É o que faz ser 'vice'

    Perguntaram-me os alunos, há algumas aulas, e por causa da disciplina de História, se 'vice' tinha ou não hífen.

    A questão da hifenização é, sem dúvida, uma das mais complexas no que o Acordo Ortográfico propõe. A insegurança é sentida entre as palavras que deixaram de o ter, as que o mantiveram por razões pouco estáveis (como as designadas pelo "uso consagrado").
    No caso de 'vice', um prefixo latino (sinónimo de 'substituto', 'em lugar de'), mantém-se a hifenização, tal como com 'ex-', 'sota-', 'soto-' e 'vizo-'. Registam-se, então, exemplos de palavras derivadas com o prefixo em causa:

Arco dos vice-reis, em Goa (construção de 1597)
vice-almirante
vice-campeão
vice-comissário
vice-cônsul
vice-diretor
vice-governador
vice-presidente
vice-primeiro-ministro
vice-reitor

    Assim, em História, continuar-se-á a escrever 'vice-rei' (ou vizo-rei), sempre que se quiser dar conta de figuras como as de D. Francisco de Almeida ou Afonso de Albuquerque (vice-reis da Índia, no século XVI).

sábado, 17 de novembro de 2012

O poder do coletivo... gramatical

       Porque há reducionismos que não podem perpetuar-se...

      Q: Eu sempre ouvi dizer que um nome coletivo se encontra no singular.

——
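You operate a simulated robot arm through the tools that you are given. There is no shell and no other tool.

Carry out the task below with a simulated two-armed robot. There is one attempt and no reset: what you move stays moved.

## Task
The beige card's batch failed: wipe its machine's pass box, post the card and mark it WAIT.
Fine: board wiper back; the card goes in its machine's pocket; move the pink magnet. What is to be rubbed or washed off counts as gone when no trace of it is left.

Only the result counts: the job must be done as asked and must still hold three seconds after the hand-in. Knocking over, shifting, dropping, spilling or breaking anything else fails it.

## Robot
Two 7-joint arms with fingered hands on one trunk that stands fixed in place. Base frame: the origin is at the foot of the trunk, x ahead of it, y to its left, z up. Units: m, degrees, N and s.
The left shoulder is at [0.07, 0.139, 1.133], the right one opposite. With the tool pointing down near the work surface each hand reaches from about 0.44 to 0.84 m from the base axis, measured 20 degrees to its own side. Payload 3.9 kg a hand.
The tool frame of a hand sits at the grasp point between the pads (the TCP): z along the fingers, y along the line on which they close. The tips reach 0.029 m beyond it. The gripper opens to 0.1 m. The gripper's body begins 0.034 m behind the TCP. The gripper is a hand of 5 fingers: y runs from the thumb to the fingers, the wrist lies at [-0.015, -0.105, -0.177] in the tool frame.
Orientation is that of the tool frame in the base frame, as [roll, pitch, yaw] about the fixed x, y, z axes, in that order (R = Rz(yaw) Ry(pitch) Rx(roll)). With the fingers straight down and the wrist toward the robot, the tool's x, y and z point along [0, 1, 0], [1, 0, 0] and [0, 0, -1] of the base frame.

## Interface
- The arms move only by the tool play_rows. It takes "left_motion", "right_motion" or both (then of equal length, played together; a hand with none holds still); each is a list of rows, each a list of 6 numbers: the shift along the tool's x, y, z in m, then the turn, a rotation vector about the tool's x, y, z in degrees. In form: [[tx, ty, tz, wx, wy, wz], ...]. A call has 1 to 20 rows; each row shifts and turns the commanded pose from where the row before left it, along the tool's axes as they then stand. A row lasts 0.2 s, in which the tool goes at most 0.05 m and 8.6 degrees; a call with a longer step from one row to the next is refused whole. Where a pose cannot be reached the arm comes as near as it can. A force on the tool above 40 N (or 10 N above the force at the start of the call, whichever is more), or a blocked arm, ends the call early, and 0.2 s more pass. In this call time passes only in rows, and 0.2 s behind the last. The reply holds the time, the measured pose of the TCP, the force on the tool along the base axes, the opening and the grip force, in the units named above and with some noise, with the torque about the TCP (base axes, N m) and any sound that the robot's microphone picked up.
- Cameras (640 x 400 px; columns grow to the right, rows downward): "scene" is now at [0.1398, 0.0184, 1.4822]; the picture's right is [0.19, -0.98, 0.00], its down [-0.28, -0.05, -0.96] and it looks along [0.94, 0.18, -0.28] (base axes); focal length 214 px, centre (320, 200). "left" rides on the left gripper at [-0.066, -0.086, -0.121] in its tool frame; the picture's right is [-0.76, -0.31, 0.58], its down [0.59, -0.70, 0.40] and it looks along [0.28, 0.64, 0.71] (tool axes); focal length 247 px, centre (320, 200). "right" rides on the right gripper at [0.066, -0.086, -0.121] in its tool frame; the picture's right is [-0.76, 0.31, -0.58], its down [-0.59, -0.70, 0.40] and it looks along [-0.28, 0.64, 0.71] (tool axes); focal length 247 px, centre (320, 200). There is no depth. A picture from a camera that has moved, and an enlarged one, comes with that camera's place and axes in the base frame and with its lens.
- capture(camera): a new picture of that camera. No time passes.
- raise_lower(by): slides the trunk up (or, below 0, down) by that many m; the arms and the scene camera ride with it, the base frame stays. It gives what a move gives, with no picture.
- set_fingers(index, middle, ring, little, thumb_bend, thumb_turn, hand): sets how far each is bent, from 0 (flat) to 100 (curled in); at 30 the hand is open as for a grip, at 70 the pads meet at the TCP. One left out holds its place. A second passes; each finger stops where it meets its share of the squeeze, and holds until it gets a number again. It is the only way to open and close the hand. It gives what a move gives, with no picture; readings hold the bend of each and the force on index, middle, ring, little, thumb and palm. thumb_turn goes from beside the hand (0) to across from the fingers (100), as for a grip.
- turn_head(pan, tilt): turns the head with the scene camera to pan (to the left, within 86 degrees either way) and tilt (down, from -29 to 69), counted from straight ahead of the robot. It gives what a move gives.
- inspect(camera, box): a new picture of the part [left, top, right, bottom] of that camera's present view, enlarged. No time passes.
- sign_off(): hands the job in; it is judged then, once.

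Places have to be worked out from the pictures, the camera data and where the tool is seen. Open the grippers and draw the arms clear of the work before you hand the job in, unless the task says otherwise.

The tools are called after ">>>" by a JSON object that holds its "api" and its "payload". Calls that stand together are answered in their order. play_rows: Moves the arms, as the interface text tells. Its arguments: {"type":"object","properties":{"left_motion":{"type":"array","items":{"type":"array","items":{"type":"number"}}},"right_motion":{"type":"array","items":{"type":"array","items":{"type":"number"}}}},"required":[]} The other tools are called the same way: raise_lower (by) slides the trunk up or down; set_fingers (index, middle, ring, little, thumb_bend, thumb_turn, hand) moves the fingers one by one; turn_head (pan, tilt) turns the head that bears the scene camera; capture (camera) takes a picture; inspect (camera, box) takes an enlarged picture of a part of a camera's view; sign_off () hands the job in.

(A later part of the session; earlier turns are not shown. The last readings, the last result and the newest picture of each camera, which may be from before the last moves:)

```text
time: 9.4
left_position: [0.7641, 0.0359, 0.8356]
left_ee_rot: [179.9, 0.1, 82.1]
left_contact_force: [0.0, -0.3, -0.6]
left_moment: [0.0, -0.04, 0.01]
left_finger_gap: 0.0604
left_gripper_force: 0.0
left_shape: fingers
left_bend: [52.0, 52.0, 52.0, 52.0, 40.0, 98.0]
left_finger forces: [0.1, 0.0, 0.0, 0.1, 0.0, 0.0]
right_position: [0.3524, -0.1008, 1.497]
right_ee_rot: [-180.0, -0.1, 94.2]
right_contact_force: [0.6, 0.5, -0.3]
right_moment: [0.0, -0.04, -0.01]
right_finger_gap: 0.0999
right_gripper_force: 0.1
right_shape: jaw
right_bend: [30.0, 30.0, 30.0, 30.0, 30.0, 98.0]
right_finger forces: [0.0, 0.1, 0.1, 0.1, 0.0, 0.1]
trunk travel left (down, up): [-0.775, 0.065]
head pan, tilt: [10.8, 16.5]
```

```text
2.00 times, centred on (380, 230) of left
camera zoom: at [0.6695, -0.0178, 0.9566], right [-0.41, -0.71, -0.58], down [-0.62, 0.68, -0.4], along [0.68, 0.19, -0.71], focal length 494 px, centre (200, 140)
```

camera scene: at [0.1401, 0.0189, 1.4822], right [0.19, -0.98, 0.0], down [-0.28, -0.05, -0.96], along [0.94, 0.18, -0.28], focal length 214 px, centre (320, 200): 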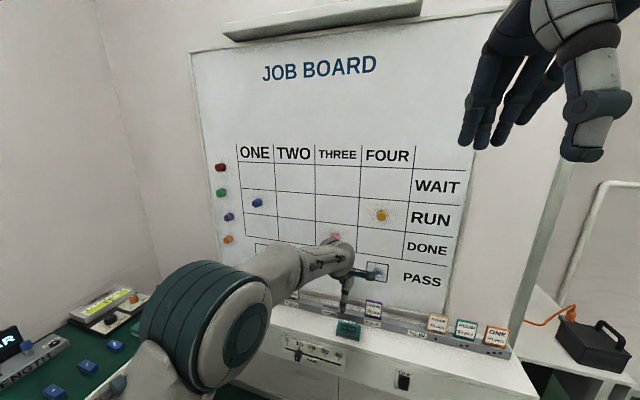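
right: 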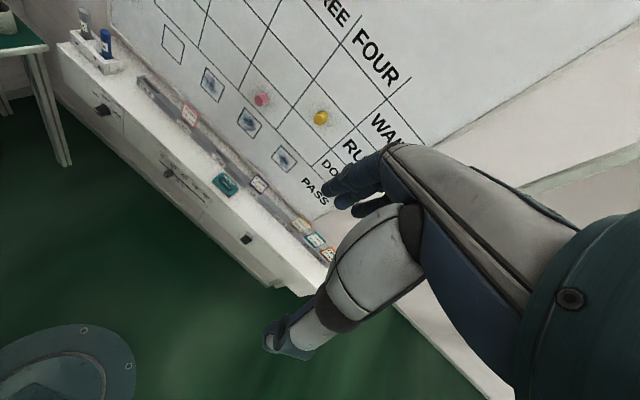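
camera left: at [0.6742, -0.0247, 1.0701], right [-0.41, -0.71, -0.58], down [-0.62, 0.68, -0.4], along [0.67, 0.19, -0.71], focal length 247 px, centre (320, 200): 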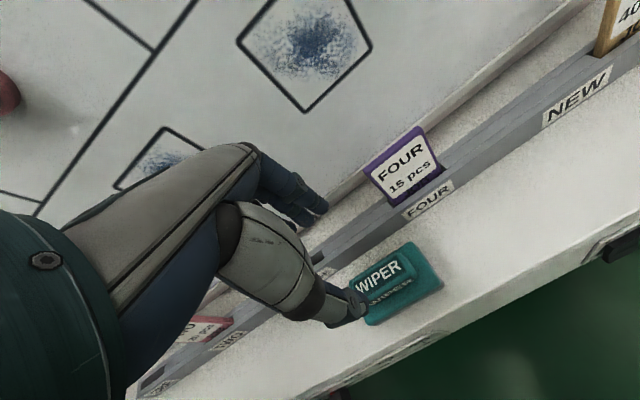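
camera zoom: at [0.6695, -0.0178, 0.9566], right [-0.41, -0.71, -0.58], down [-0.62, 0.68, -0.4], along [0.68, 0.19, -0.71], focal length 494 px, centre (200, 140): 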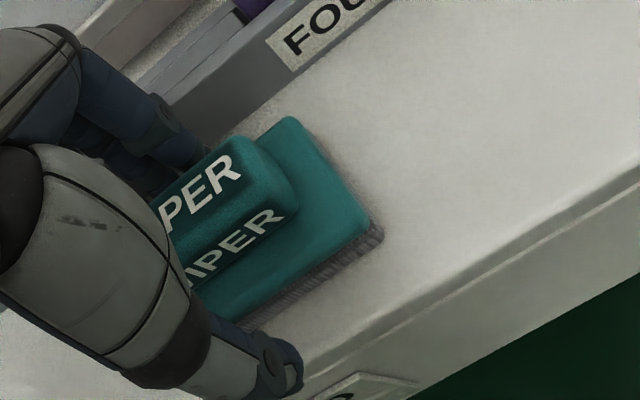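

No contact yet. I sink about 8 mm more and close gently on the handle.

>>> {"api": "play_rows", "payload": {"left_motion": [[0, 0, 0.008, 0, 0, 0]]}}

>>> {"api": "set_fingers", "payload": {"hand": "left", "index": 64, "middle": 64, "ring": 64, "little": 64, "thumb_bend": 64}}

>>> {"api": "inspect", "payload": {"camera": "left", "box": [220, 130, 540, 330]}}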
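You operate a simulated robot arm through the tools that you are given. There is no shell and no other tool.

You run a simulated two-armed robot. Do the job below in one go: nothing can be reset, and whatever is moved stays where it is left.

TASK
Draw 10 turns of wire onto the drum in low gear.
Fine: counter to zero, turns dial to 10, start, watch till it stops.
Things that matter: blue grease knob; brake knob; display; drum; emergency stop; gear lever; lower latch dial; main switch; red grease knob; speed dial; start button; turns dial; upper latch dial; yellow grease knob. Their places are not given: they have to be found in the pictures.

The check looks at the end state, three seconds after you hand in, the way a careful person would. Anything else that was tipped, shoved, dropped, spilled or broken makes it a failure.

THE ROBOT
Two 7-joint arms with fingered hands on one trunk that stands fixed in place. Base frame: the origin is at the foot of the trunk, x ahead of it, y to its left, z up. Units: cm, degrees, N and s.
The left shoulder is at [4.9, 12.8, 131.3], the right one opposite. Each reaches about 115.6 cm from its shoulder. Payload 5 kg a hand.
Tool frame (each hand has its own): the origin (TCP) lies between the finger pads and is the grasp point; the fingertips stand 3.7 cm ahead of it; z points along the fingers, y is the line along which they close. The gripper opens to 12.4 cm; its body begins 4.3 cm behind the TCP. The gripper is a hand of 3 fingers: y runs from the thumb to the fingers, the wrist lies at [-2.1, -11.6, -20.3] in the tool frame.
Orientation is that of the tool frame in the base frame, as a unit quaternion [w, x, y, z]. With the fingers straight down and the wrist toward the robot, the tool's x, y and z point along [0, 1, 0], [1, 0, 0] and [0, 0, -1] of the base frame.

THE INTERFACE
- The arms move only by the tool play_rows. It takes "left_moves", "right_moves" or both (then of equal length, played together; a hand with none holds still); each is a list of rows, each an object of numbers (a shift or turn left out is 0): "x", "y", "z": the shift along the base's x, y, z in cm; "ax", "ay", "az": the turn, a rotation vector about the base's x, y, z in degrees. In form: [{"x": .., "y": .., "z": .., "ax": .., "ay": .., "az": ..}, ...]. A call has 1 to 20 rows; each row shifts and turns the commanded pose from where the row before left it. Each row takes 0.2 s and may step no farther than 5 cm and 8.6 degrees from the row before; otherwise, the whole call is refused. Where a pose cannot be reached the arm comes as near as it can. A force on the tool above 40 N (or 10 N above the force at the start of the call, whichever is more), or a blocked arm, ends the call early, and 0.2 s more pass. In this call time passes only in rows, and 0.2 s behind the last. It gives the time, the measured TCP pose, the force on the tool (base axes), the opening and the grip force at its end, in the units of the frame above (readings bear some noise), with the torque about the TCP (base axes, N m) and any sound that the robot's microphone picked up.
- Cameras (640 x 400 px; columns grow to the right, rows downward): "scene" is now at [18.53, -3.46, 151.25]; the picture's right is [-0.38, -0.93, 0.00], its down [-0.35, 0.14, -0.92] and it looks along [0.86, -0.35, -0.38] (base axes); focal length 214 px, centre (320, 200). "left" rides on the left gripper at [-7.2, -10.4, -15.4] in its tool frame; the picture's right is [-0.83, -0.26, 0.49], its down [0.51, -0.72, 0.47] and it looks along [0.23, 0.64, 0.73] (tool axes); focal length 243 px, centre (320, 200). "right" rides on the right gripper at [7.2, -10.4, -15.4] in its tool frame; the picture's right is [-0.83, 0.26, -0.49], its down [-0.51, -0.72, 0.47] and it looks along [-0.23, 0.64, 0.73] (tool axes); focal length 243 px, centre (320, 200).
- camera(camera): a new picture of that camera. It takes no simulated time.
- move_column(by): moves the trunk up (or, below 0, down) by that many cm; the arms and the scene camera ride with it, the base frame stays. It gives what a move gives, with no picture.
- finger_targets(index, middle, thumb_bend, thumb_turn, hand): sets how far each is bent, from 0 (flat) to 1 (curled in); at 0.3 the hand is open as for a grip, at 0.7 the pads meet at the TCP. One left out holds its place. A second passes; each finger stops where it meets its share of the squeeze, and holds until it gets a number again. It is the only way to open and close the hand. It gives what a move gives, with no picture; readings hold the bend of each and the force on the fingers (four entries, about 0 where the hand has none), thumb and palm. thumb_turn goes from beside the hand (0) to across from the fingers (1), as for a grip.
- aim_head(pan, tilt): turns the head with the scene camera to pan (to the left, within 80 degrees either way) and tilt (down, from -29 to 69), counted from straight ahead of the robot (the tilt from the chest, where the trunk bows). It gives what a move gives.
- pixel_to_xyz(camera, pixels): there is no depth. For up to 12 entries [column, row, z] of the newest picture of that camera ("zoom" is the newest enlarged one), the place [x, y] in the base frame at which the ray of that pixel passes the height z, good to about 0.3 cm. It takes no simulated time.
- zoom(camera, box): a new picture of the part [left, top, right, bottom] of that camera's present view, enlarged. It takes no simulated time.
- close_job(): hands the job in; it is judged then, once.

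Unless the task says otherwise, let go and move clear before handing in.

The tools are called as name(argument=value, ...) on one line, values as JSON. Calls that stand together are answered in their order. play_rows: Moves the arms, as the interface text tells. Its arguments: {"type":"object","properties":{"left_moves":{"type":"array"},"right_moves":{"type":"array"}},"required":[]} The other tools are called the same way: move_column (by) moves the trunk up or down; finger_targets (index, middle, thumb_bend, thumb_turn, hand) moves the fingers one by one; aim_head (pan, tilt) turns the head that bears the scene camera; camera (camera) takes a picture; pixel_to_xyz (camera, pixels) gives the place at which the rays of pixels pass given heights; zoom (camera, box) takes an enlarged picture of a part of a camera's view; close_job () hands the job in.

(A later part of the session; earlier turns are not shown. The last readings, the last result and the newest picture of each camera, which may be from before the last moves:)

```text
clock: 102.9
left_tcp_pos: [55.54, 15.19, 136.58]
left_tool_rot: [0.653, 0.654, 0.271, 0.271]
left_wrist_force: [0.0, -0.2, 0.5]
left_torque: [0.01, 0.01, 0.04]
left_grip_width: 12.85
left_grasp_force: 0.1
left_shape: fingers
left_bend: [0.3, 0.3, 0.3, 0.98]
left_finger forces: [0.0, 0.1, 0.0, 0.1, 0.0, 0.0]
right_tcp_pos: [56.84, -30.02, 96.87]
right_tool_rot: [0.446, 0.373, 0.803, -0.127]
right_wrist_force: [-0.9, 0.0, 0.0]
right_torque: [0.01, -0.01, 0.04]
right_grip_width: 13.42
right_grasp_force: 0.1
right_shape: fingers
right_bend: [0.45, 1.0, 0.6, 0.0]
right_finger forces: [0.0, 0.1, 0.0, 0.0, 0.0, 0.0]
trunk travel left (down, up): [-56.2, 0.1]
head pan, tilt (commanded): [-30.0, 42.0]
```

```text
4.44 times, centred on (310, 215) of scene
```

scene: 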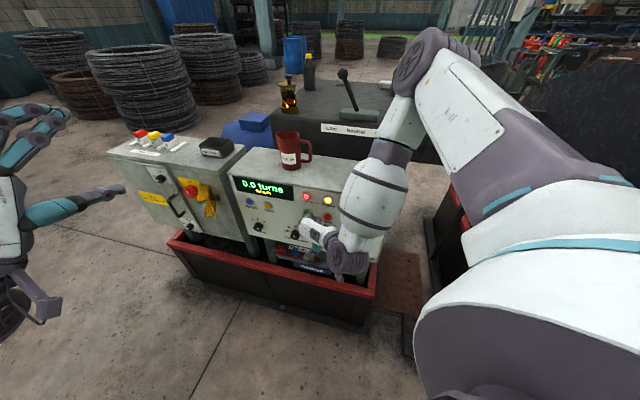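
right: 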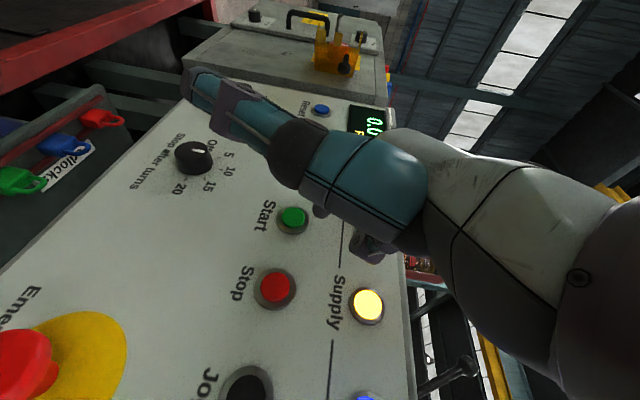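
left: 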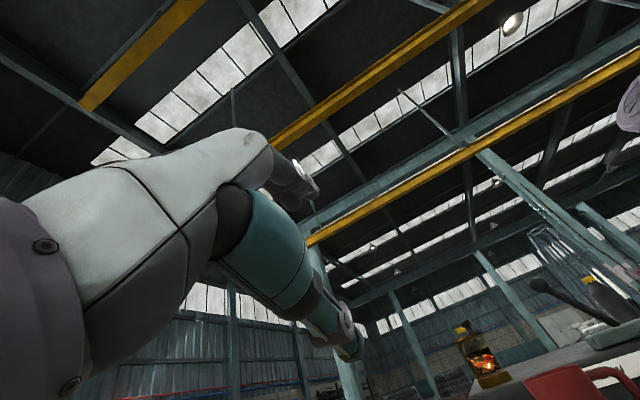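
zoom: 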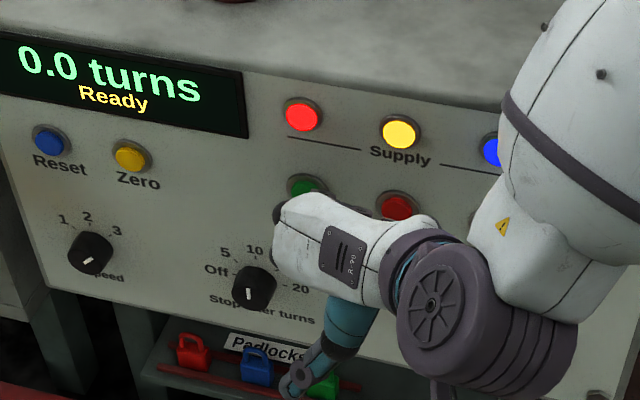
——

Como é que entende que este subtipo de nome apareça nos nomes contáveis, no Dicionário Terminológico?

      R: Começo por fazer um pequeno reparo: o nome coletivo surge, no Dicionário Terminológico, tanto nos nomes contáveis (diferenciáveis em partes singulares ou plurais no seio de um todo, sendo o plural marca de quantificação) como nos não contáveis (não distintivas do todo pelas suas partes, sendo o plural marca típica de qualificação).
      Depois, haverá que reconhecer que, por exemplo, o nome coletivo 'turma' não deixa de ter o plural 'turmas' (tal como equipa / equipas, rebanho / rebanhos, cardume / cardumes, bando / bandos, povo / povos), no entendimento de entidades grupais homogéneas diferenciadas. Acontece, sim, que certos nomes coletivos não admitem, por norma, plural, como é o caso de 'flora', 'fauna': posso falar em diferentes tipos de equipas, diferentes tipos de turmas, diferentes tipos de cardumes, mas não de diferentes tipos de faunas ou de floras (só de fauna ou de flora).
     O facto de a forma singular de uma palavra significar por si só um conjunto de entidades (noção generalizada de nome coletivo) não impede que, sendo possível, se fale dessa palavra na sua variação quanto ao número, para referir diferentes conjuntos dessas entidades homogéneas.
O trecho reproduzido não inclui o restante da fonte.